GIVEN EXERCISE A: Please copy out the portion of the provided passage from "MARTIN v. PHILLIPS" to "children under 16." without changes.

PROVIDED PASSAGE:
-=-=-=-=-
MARTIN v. PHILLIPS
422 P.3d 143
| Okla. | 2018Background
- Daniel Phillips pleaded (labeled on the form as an "Alford" plea) and was convicted of multiple counts of indecent or lewd acts with children under 16.
- The victims' mother sued Phillips for civil torts arising from the same acts and moved for partial summary adjudication on liability, relying on Phillips's criminal conviction.
- Phillips argued his Alford plea preserved his factual-denial and thus should not have preclusive effect in the civil case.
- The district court granted partial summary adjudication for the plaintiff; Phillips sought and obtained certification for immediate appellate review and petitioned this Court for certiorari.
- The Oklahoma Supreme Court considered (1) whether convictions based on pleas are entitled to collateral estoppel like jury verdict convictions, and (2) whether an Alford plea falls within Oklahoma's statutory exception for nolo contendere pleas.
- The Court affirmed the grant of partial summary adjudication and remanded for further proceedings.
-=-=-=-=-
Part of a data file
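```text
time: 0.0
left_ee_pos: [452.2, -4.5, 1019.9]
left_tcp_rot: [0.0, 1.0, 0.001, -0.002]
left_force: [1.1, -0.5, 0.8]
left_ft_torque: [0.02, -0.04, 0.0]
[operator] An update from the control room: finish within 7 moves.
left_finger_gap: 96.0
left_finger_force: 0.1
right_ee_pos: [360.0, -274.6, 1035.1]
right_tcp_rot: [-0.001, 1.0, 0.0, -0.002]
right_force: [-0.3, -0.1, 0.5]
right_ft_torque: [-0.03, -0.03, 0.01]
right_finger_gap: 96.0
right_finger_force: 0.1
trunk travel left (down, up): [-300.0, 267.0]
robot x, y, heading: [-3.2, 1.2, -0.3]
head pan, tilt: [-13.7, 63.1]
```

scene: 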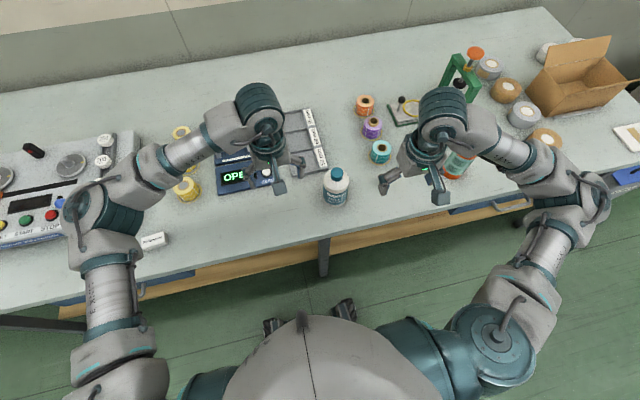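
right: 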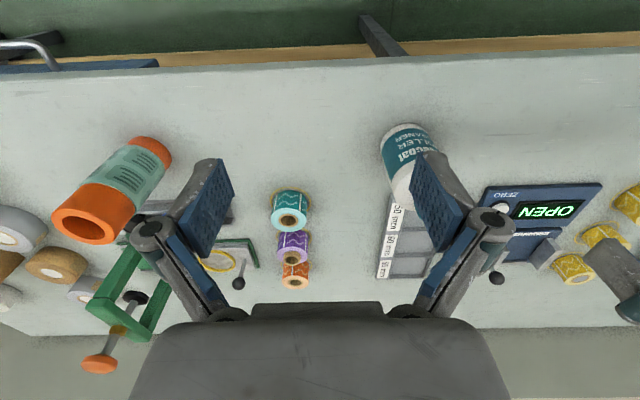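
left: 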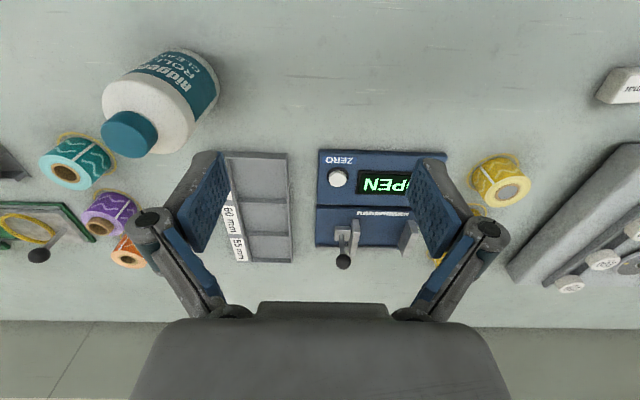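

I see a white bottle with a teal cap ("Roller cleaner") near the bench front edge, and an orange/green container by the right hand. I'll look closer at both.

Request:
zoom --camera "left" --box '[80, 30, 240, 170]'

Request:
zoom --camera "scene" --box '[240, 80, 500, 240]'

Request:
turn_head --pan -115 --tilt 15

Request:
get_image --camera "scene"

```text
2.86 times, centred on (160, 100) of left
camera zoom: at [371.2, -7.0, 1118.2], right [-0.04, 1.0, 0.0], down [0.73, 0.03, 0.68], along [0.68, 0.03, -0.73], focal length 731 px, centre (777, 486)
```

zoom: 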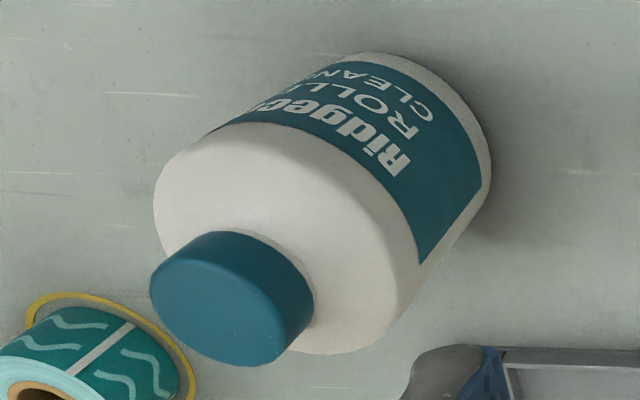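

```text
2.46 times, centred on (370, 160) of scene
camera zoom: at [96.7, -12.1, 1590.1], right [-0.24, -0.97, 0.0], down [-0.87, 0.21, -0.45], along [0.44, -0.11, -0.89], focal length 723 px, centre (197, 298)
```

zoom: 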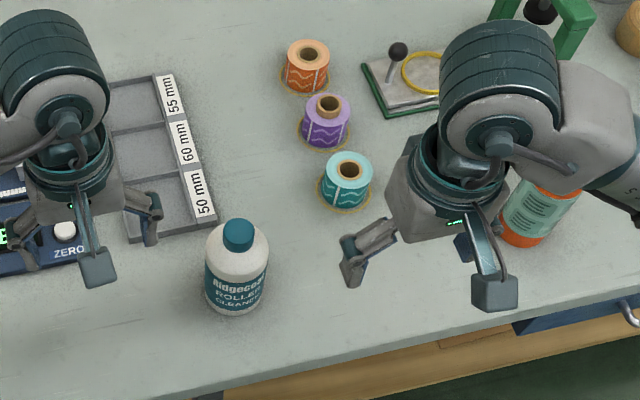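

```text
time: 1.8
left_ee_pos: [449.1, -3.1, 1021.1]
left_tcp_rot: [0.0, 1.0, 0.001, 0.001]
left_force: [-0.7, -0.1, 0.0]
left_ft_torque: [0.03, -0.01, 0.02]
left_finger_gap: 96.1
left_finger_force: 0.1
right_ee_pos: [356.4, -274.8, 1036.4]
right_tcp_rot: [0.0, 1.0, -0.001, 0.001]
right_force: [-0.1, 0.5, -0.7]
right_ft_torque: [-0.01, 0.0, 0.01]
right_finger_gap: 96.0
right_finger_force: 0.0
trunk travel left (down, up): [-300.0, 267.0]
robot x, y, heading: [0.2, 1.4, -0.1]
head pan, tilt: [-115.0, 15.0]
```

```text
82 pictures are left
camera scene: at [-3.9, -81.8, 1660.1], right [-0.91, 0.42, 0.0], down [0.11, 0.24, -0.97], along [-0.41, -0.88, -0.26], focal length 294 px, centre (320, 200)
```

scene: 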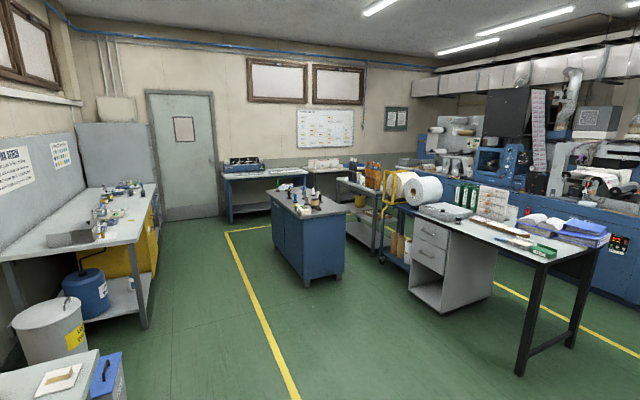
-=-=-=-=-
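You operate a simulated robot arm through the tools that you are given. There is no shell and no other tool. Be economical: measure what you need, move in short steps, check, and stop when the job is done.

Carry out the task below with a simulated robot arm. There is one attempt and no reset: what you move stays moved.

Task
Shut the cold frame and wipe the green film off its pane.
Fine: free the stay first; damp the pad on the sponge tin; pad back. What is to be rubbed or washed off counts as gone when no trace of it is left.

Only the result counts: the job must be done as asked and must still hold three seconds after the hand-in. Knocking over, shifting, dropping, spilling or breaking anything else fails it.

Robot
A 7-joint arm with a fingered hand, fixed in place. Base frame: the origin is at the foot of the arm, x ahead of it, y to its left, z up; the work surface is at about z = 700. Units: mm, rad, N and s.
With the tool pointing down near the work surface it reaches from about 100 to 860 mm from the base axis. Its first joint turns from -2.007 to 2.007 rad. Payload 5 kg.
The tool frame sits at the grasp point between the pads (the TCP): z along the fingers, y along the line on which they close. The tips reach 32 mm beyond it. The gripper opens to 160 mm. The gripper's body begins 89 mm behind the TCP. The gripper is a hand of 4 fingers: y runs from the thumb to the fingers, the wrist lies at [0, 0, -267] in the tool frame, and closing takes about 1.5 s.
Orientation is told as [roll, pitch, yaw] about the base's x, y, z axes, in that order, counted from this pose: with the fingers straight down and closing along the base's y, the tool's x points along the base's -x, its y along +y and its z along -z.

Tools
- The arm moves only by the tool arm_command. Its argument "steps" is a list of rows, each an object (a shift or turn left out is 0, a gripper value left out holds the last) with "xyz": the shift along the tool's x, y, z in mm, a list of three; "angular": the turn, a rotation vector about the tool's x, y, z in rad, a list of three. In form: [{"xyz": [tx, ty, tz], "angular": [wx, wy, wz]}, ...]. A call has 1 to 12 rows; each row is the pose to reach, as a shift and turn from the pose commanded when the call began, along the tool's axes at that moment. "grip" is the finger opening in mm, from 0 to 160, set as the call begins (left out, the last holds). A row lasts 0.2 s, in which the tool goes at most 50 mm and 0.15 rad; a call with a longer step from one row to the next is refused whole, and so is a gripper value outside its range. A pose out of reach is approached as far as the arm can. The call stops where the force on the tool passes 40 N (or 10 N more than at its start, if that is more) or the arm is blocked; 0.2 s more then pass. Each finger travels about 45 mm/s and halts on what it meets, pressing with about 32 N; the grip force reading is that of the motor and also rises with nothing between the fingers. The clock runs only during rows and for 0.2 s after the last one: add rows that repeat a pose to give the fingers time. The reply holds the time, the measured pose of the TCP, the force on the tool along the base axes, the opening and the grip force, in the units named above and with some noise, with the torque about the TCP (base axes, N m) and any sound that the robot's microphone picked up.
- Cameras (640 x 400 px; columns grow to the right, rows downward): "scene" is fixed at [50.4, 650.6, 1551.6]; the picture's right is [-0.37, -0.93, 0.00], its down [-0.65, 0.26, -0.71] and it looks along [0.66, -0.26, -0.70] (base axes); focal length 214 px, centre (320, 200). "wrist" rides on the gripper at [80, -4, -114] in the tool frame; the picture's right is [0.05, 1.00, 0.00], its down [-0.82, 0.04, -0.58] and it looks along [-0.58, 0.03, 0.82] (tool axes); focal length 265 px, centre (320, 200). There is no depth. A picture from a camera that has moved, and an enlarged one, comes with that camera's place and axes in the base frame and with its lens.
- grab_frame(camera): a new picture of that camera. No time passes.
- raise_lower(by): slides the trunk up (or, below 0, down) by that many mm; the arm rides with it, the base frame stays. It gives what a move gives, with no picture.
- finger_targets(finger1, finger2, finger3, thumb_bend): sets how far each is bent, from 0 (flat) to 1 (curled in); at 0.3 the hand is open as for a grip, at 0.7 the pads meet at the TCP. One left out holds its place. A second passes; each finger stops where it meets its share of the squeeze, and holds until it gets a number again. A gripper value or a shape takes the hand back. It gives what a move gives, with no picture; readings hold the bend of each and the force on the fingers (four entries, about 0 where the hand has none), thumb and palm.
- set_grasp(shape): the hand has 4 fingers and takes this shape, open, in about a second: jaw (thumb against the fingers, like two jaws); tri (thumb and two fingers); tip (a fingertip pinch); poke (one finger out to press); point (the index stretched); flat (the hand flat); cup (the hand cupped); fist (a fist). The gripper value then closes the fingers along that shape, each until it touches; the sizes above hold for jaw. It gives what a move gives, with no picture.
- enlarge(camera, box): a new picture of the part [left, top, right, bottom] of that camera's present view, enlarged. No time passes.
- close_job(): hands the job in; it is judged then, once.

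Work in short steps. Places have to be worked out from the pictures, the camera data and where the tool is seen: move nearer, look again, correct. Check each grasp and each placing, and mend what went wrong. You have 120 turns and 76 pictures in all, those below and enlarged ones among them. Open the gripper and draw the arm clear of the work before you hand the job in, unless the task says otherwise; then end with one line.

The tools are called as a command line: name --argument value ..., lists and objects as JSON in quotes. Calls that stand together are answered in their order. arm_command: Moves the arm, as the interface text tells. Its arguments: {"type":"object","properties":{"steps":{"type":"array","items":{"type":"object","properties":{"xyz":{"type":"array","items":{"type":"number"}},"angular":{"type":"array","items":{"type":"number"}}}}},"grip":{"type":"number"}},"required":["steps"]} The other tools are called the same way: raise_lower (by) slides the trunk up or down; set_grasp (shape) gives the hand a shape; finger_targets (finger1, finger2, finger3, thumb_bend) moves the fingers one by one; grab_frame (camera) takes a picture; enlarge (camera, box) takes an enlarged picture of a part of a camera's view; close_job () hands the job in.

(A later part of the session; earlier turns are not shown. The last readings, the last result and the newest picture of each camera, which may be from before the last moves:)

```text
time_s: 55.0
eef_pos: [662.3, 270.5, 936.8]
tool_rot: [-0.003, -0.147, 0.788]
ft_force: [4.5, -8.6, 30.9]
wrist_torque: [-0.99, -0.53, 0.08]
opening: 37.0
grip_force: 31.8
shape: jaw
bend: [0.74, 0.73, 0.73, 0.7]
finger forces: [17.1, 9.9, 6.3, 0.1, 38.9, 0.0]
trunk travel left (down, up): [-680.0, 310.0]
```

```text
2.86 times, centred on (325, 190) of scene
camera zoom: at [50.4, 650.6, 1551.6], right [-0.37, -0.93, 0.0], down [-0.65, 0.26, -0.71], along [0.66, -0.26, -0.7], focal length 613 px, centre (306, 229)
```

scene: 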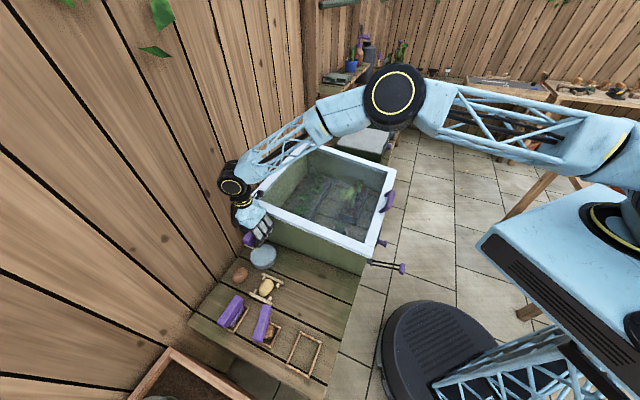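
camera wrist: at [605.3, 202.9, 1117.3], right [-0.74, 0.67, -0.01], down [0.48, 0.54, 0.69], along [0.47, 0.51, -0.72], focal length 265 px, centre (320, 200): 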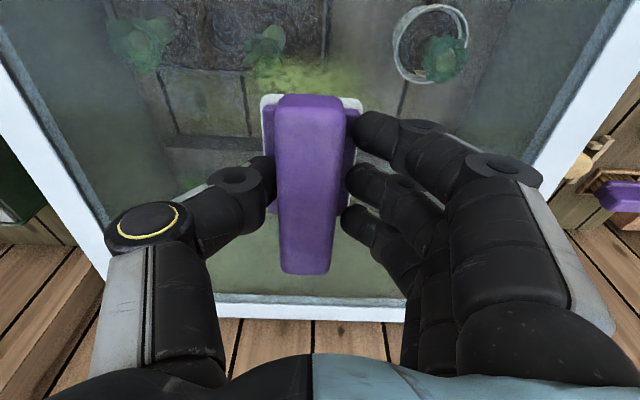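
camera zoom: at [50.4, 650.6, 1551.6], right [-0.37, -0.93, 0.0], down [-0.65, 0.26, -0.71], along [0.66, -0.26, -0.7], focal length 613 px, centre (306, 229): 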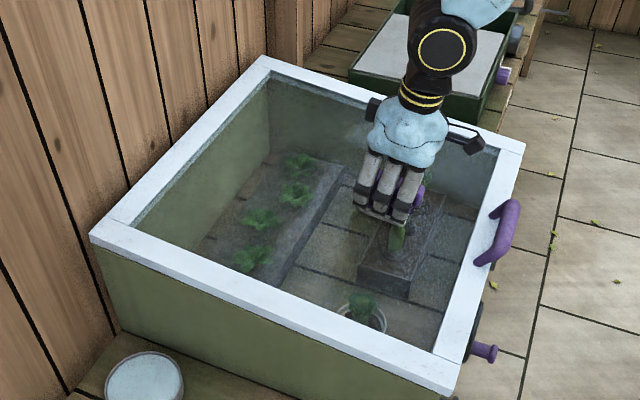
-=-=-=-=-
GIVEN EXERCISE B: In the material above, locate the line containing "- enlarge(camera, box): a" and the line containing "The tools are". Transcribe exactly those two lines and every line between them, and nothing more. Set them in a Markdown table: Place counts from 1, Line content holds the line, and blank lines are dropped.

RESPONSE A:
MARTIN v. PHILLIPS
422 P.3d 143
| Okla. | 2018Background
- Daniel Phillips pleaded (labeled on the form as an "Alford" plea) and was convicted of multiple counts of indecent or lewd acts with children under 16.

RESPONSE B:
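| Place | Line content |
|---|---|
| 1 | - enlarge(camera, box): a new picture of the part [left, top, right, bottom] of that camera's present view, enlarged. No time passes. |
| 2 | - close_job(): hands the job in; it is judged then, once. |
| 3 | Work in short steps. Places have to be worked out from the pictures, the camera data and where the tool is seen: move nearer, look again, correct. Check each grasp and each placing, and mend what went wrong. You have 120 turns and 76 pictures in all, those below and enlarged ones among them. Open the gripper and draw the arm clear of the work before you hand the job in, unless the task says otherwise; then end with one line. |
| 4 | The tools are called as a command line: name --argument value ..., lists and objects as JSON in quotes. Calls that stand together are answered in their order. arm_command: Moves the arm, as the interface text tells. Its arguments: {"type":"object","properties":{"steps":{"type":"array","items":{"type":"object","properties":{"xyz":{"type":"array","items":{"type":"number"}},"angular":{"type":"array","items":{"type":"number"}}}}},"grip":{"type":"number"}},"required":["steps"]} The other tools are called the same way: raise_lower (by) slides the trunk up or down; set_grasp (shape) gives the hand a shape; finger_targets (finger1, finger2, finger3, thumb_bend) moves the fingers one by one; grab_frame (camera) takes a picture; enlarge (camera, box) takes an enlarged picture of a part of a camera's view; close_job () hands the job in. |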